2. Revenue Per Mile (RPM)
Revenue per mile is the complement to CPM. It measures how much gross revenue you generate per total mile driven — including deadhead. If you drove 13,000 total miles (11,000 loaded, 2,000 deadhead) and grossed $22,100, your RPM is $1.70. In this example, RPM equals CPM: you are breaking even before your own compensation.
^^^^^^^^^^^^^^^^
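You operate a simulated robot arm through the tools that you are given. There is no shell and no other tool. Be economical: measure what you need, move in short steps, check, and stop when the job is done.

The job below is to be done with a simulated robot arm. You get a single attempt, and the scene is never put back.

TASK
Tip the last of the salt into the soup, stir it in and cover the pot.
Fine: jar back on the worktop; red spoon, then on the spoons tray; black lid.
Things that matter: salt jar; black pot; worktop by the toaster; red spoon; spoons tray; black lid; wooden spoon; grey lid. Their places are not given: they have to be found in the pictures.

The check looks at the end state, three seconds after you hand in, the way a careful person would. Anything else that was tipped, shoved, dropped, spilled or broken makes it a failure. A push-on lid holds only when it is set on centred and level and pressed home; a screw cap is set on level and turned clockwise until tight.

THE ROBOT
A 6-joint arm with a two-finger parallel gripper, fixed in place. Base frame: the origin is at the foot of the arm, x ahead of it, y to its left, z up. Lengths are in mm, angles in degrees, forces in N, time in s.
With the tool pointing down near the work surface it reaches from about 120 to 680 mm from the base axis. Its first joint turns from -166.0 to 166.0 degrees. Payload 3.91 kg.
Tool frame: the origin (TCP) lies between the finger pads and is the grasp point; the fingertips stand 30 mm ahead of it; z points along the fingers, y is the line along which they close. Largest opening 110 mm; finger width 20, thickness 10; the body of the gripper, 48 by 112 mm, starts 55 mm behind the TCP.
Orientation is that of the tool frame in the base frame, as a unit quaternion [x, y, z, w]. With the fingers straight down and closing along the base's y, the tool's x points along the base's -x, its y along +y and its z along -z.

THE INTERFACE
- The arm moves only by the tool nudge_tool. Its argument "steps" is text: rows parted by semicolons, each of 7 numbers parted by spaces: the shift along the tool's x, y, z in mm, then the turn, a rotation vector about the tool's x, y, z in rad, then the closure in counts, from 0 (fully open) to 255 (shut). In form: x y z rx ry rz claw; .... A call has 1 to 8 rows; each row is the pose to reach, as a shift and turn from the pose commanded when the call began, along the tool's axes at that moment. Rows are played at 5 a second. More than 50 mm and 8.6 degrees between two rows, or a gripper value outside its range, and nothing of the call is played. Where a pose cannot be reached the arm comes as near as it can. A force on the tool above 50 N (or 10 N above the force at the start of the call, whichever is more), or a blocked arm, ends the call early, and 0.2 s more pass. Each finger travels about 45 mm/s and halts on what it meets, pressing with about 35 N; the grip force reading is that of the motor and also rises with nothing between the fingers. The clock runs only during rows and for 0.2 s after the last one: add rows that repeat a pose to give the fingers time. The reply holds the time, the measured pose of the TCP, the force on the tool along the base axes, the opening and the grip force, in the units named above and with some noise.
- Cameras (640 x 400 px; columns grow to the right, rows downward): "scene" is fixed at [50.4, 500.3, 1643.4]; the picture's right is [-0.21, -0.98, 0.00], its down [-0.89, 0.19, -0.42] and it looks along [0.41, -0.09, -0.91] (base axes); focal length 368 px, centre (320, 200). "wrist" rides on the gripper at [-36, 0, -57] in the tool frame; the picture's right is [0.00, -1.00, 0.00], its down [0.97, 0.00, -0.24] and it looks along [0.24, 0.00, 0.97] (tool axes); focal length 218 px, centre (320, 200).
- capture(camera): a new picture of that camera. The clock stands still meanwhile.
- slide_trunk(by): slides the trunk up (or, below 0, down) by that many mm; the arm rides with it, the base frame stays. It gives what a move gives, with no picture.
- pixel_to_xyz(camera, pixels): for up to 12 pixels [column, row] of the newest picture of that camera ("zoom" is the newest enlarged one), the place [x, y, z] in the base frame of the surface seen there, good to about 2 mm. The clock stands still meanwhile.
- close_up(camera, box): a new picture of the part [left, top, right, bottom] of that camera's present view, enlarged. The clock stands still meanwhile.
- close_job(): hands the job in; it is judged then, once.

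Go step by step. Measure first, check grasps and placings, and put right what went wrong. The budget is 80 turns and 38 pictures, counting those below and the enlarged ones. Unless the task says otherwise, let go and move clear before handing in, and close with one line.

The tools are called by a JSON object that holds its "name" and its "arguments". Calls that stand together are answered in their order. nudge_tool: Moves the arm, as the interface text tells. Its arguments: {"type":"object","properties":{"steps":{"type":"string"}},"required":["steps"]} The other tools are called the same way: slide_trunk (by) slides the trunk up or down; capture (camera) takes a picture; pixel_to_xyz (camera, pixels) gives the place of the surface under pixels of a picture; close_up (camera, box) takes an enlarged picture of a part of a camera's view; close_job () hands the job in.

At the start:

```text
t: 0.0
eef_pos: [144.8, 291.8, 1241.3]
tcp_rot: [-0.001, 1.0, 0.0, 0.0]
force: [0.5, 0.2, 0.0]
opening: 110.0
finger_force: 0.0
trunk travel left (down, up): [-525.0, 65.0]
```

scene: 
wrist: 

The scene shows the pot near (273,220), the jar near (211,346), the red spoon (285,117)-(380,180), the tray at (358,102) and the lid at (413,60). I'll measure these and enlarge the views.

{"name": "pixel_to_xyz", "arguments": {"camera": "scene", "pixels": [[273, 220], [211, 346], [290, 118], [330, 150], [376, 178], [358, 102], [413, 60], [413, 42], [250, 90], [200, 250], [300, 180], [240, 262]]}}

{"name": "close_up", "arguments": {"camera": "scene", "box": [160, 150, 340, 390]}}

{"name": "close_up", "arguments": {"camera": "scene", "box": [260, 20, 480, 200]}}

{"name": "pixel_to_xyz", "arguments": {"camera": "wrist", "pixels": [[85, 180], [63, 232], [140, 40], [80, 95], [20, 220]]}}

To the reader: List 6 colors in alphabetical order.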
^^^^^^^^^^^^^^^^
The gap between RPM and CPM is your margin. An RPM of $2.10 against a CPM of $1.70 yields $0.40/mile gross margin — $4,400 on 11,000 loaded miles. That covers owner compensation, taxes, and reserve building. RPM below CPM means you are losing money on every mile.
3. Deadhead Percentage
Deadhead percentage measures the share of total miles driven empty. Calculate it by dividing empty miles by total miles. If you drove 13,000 total miles with 2,000 empty, your deadhead rate is 15.4%. Industry average for owner-operators is roughly 15–20%. Below 12% is excellent; above 25% is a serious margin problem.
Deadhead incurs all the costs of driving — fuel, wear, HOS — with none of the revenue. Reducing deadhead by even 5 percentage points on a 120,000-mile annual run can add thousands of dollars to the bottom line. Good dispatch, lane planning, and backhaul matching are the primary tools for reducing deadhead.
4. Operating Ratio
Operating ratio (OR) is the industry standard profitability metric. Divide total operating expenses by total revenue and multiply by 100. An OR of 85 means $0.85 of every dollar earned goes to expenses, leaving $0.15 for profit and owner compensation. An OR above 95 is a warning sign. An OR above 100 means the business is losing money before owner compensation.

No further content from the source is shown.